Conspiracy Nation -- Vol. 10 Num. 37

("Quid coniuratio est?")


Beware When "News" Programs Get Boring

In the book, Extraordinary Popular Delusions and the Madness of Crowds, past financial bubbles -- the Tulip Craze and the South Sea Land Bubble -- are outlined. The current financial craze -- derivatives and "irrational exuberance" in the stock market -- is nothing new. It too will end, just as past financial lunacies have ended, with the bubble bursting and tremendous financial loss.

Concurrent with the growing financial bubble of the past 20 or so years has been a "reality bubble," personified by the "political correctness" movement. Crazy ideas are browbeaten into the public mind, and disturbing (to the reality bubble) truths wander outcast, exiled from mass media outlets. But the bursting of the financial bubble is a cloud with a silver lining: concurrent with economic collapse, "political correctness" will wither away.

"The sky is falling. The sky is falling." Lyndon LaRouche and his worshippers have chanted their mantra of doom for years. But sooner or later, the odds favor that they will be correct. The current issue of New Federalist (3/24/97) points to now as being that time.

Beware when mass media "news" gets too boring: at such times, we know that a lot is cooking beneath the surface.

ITEM: Federal Reserve Chairman Greenspan has called surreal stock market highs irrationally exuberant. It now looks like the Fed is about to raise interest rates. Does Greenspan's wife, NBC newsperson Andrea Mitchell know anything? Do you think she'd tell us about it?

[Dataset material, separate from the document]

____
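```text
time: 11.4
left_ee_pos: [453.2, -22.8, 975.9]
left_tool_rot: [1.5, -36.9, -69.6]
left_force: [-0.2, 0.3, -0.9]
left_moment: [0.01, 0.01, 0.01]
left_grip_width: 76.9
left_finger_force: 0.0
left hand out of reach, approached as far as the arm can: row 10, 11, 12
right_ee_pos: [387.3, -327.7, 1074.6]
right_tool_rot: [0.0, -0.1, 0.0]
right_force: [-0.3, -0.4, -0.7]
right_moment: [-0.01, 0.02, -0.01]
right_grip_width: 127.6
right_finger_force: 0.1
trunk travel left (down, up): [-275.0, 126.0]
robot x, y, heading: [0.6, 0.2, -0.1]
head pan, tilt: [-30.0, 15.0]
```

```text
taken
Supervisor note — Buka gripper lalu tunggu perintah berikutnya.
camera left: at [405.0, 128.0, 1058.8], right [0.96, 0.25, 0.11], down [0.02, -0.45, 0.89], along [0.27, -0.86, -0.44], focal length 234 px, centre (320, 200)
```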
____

ITEM: New Federalist, itself a shaky source belching LaRouchian "thought," nonetheless includes quotes from leading European newspapers to support its claims of imminent, and even ongoing, collapse. Quoting from a London Sunday Telegraph (March 16) Business Section article, New Federalist sees a larger meaning: the very fact that Telegraph prints the article is in itself significant. Says Telegraph: "The City's worst nightmare, a meltdown provoked by a crisis in derivatives markets, suddenly looks less like a lurid chapter from a paperback, and more like a future event." To this, New Federalist adds,

The significance of the Sunday Telegraph story, and of the same paper's March 9 warning of the "$55 Trillion Horror Story," lies not in the articles' texts, but in the fact of their publication.

LaRouche, in a feature in last week's EIR magazine (March 21), observed that the Sunday Telegraph's publication of the March 9 story "reflects a radical phase-shift in both the international financial situation, and also the political situation."

ITEM: New Federalist quotes "a senior British media official" as saying, "My reading is that something very big is about to happen."

ITEM: Donald Gordon, head of international insurance giant Liberty Life, warns of "dramatic casualties," and adds that Wall Street "will be at the center of the readjustment."

ITEM: Congressman Bob Barr (R-Ga) wants to impeach both Bill Clinton and Al Gore. In his column, "Inside Washington," London Sunday Times Washington correspondent James Adams writes that Barr's going public with the impeachment idea "represents a significant escalation." Barr reportedly has initiated formal preparation of articles of impeachment.

ITEM: Says Congressman Henry Hyde (R-Ill), "We are studying the law of impeachment, the procedures of impeachment... we'll be ready when the time comes." When will "the time" come? When the financial bubble bursts and millions of usually insensate Americans discover that they are furious about it?

ITEM: Credit card delinquencies in the U.S. are at record levels -- highest since 1973, when records were first kept by the American Bankers Association. Have you noticed lately how banks have been begging you to please, please sign onto their Visa and Mastercard offers? Can you say, "Pyramid?" Can you say, "Debt bubble?" In eleven years, credit card debt held by U.S. households has quintupled. Can that debt be re-paid, or will it be repudiated? What happens if it is repudiated?

ITEM: For about the past year, the ultra rich have been moving their wealth out of financial instruments and into durable goods. Do they know something?

So you, you turn on the evening news and what do you see? You see Doctor Quack soothingly and handsomely giving his bedside manner to ageing housewives. You see a claque of so-called "feminists" whining for yet another pillow to sit on. You see Bill Clinton spewing endless vocabulary. Beware when the "news" gets boring.